There’s a great article this week from Sign On San Diego that addresses the myth that seniors need less sleep than younger people. The article, written by gerontologist (doctors who study aging and the problems associated with it) Dr. Mario Garrett, points out that sleep disruption among anyone, let alone older individuals, can cause memory problems, depression, and a higher susceptibility to falls. Since those problems are normal issues for the elderly, lack of sleep becomes even more troublesome.

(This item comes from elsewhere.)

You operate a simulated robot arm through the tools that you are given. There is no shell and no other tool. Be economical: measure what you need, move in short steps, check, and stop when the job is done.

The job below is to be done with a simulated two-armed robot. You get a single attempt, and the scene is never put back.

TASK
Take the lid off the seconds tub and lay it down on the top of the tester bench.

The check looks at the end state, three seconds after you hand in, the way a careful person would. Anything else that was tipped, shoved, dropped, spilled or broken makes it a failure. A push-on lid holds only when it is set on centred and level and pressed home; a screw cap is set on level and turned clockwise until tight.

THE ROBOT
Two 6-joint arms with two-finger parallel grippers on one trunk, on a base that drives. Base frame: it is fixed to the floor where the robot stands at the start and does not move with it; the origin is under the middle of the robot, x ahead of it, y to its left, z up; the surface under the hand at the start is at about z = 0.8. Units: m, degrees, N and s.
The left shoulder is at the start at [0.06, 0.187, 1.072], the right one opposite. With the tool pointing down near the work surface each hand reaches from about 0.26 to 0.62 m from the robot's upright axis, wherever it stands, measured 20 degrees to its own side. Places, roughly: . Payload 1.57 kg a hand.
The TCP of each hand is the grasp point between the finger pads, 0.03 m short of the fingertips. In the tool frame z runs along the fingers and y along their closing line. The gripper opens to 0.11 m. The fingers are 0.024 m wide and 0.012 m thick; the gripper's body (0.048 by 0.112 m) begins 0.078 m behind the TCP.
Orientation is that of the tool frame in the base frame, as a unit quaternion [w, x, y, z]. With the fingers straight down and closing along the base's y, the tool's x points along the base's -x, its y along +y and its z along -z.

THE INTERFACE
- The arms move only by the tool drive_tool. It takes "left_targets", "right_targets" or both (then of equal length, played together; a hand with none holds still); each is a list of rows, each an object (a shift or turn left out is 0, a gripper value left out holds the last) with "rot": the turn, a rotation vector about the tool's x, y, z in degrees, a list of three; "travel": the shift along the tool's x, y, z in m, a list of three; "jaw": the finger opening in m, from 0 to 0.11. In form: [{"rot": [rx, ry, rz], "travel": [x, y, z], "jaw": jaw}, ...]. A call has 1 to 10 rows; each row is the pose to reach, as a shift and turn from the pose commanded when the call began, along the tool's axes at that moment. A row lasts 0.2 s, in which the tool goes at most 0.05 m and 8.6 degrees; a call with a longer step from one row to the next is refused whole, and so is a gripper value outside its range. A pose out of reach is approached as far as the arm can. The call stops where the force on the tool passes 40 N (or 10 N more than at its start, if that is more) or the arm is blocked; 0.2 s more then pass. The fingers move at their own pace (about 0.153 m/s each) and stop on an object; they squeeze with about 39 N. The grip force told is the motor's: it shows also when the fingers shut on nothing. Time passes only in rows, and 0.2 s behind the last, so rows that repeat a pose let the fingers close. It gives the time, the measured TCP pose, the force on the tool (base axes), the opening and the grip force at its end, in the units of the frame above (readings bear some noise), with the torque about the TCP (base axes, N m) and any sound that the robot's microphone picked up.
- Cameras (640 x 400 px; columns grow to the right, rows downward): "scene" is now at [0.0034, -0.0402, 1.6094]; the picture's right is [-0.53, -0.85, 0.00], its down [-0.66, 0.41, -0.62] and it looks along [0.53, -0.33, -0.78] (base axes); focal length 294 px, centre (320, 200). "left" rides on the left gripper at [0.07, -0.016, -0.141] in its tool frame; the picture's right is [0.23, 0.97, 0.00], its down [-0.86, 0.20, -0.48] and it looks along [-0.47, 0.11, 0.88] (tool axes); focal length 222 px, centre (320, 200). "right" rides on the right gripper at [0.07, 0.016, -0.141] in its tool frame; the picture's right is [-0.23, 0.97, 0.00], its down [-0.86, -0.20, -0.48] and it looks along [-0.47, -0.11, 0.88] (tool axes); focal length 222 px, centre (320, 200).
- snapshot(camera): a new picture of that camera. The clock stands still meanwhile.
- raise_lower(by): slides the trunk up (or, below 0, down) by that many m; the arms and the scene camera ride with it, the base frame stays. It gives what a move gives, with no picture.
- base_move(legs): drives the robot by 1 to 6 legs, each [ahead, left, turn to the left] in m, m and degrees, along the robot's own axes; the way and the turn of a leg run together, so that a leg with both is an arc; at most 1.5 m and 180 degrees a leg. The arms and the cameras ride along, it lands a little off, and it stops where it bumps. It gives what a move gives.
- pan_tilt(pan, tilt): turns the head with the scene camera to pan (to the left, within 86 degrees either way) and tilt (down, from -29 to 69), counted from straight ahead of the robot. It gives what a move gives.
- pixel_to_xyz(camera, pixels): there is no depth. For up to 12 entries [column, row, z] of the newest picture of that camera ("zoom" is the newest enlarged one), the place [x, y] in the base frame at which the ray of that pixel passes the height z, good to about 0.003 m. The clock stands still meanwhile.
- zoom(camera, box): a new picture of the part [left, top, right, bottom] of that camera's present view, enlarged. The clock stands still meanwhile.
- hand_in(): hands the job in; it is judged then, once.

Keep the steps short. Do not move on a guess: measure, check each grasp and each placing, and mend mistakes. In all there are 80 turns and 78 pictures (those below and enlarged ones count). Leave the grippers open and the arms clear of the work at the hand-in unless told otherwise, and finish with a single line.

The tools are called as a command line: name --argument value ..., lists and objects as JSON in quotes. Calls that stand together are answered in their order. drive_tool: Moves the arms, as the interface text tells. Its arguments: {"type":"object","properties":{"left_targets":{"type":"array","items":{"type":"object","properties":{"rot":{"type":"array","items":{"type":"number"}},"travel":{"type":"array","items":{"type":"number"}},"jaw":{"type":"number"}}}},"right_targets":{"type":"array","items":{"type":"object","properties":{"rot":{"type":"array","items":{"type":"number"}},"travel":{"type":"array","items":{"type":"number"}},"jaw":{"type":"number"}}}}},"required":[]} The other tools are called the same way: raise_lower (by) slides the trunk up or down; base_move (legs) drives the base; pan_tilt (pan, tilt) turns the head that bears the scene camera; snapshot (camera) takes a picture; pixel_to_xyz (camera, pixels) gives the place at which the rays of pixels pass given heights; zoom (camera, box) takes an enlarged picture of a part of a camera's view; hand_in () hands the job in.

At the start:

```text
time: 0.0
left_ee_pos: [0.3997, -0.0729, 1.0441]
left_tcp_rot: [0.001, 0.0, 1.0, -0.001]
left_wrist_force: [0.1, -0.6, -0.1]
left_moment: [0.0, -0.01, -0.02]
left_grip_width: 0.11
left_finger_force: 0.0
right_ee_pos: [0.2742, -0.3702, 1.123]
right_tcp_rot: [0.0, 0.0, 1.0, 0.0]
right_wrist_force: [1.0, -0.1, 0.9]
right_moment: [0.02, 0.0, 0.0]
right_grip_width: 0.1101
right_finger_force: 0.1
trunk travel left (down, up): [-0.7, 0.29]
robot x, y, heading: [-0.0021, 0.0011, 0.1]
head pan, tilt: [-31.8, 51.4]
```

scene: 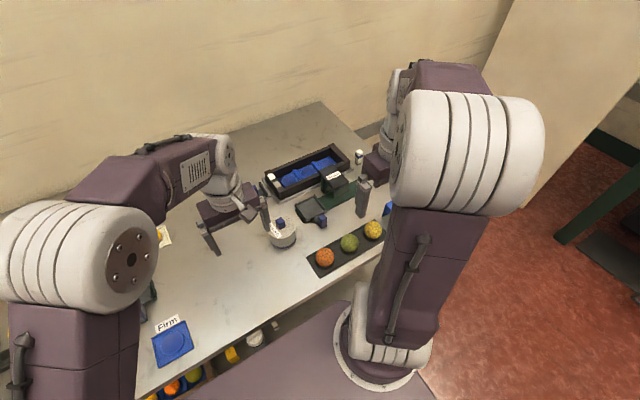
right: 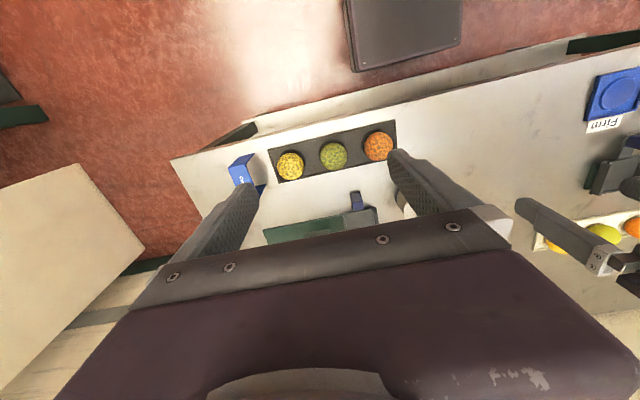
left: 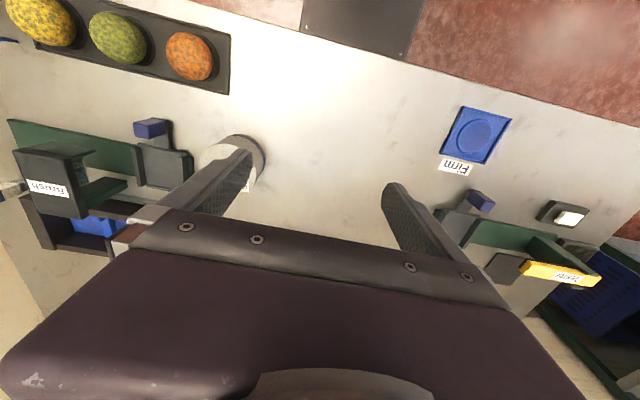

The “older people don’t need as much sleep” myth may have stemmed from the fact that it’s simply harder for seniors to sleep at all, as Dr. Garrett points out:
In the United States, insomnia is the third most common reason for a medical visit, behind only headaches and the common cold. As sleeping patterns change for older adults — going to sleep earlier, getting up earlier and napping during the day — it becomes more difficult to fall asleep at night. Once asleep, older adults spend less time in deep sleep — rapid eye movement (REM) sleep — and therefore are often light sleepers. By themselves, even these normal changes can to disrupt sleeping patterns. More than half of older adults have a sleep disorder. The rate is higher among long-term care facility residents. Although researchers have described more than 70 sleep disorders, four disorders hold top billing. These include insomnia, sleep apnea, restless legs syndrome, and narcolepsy.